Illustration showing Atrial Fibrillation and Left Anterior Fasicular Block / Popfossa

New variants linked to atrial fibrillation risk, including several that appear to be specific to East Asian populations, have been discovered. The research is described in two separate studies, both published in Nature Genetics (1 and 2) and which used genome wide association studies and meta-analyses to identify 18 new variants in total.

Atrial fibrillation is a type of cardiac arrhythmia and affects an estimated 33 million people worldwide, increasing the risk of stroke, heart failure, and death. Despite being relatively widespread, previous research has only managed to identify a dozen or so variants associated with risk of the condition in European populations and only one in Asians.

These two new studies were able to expand this knowledge. The first paper identified 12 new loci in a generalised population, and the second focused on people of Japanese descent to establish 2 new population-specific loci.

“Because of the complex [linkage disequilibrium] structure and varying environmental exposures among different populations, it is essential to identify risk factors associated with atrial fibrillation in specific populations, as these could subsequently facilitate better risk prediction for atrial fibrillation in regional clinical settings,” the authors of the second paper wrote.

The first paper, led by researchers from the Atrial Fibrillation Genetics (AFGen) Consortium, used genome and exome wide association studies, alongside rare variant association studies across 22,300 cases and 132,000 controls. 7 of the 12 loci discovered had been linked to related phenotypes, such as electrocardiographic traits and stroke, and a number of nearby genes were shown to encode potassium or sodium channels. 1 of the variants, SH3PXD2A, was specific to participants of Asian ancestry.

The second paper also used a genome wide association study, this time across 8,180 cases and 28,612 controls within the Japanese population. After the initial investigation, they followed up their results in a further 3,120 cases and 125,000 controls. Their research identified 6 new loci, one of which was near SH3PXD2A.
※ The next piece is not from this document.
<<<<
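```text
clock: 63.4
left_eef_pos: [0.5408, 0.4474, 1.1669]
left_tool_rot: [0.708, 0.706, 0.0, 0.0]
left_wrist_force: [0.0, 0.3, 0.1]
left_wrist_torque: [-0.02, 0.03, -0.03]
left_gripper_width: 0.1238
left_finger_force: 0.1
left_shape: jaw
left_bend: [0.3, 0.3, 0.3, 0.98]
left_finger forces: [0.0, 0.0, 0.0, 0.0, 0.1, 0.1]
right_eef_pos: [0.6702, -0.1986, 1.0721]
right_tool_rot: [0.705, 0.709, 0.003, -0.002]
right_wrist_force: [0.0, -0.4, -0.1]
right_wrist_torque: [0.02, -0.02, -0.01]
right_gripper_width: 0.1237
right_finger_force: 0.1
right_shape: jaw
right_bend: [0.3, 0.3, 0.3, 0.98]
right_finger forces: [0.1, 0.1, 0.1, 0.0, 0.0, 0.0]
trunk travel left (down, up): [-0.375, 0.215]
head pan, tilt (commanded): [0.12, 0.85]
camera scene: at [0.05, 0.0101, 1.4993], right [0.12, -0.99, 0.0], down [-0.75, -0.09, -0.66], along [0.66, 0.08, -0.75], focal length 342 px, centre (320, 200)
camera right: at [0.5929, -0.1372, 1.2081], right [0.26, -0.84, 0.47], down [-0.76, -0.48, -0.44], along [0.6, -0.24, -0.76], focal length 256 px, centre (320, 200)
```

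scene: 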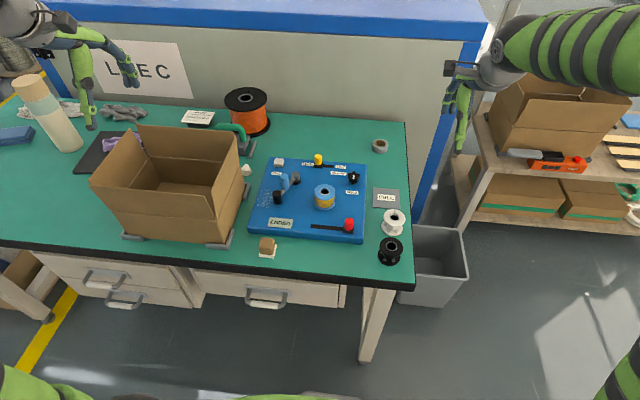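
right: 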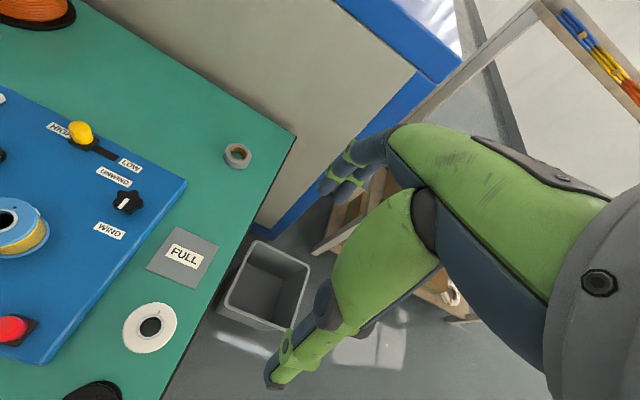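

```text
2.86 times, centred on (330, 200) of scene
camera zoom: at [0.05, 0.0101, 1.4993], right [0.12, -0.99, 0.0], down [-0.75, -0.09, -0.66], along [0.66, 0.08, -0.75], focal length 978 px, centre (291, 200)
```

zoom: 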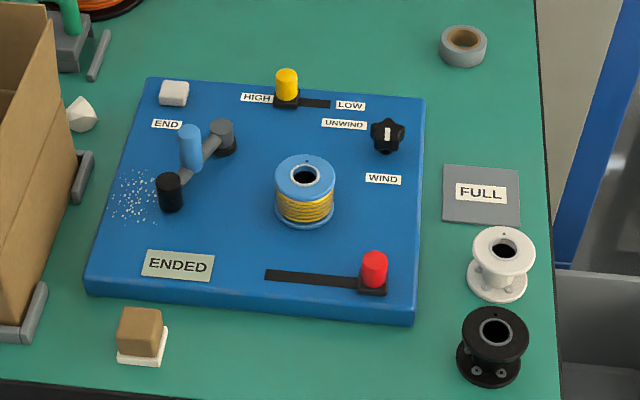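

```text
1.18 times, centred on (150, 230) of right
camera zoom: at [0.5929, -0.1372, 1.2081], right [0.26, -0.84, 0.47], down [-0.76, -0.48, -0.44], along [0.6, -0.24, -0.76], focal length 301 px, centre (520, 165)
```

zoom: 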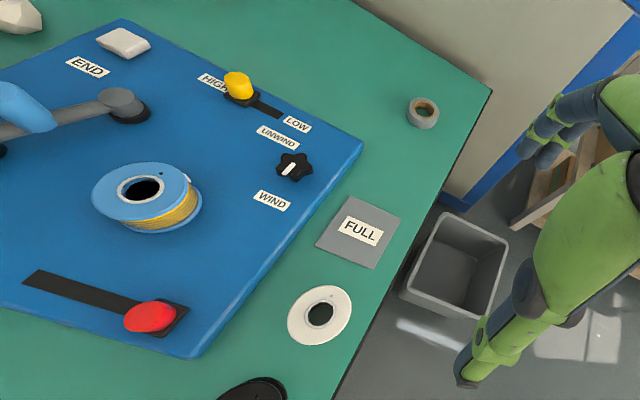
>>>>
The team also investigated the significance of association for these variants, revealing that the most strongly associated locus was within the HAND2 gene, which encompasses two independent association signals. When functional, HAND2 encodes a protein involved in cardiac morphogenetics.

These studies have greatly advanced our understanding of the genetics of atrial fibrillation and in particular the significance of SH3PXD2A, but both groups acknowledge more work is necessary before their research is actionable.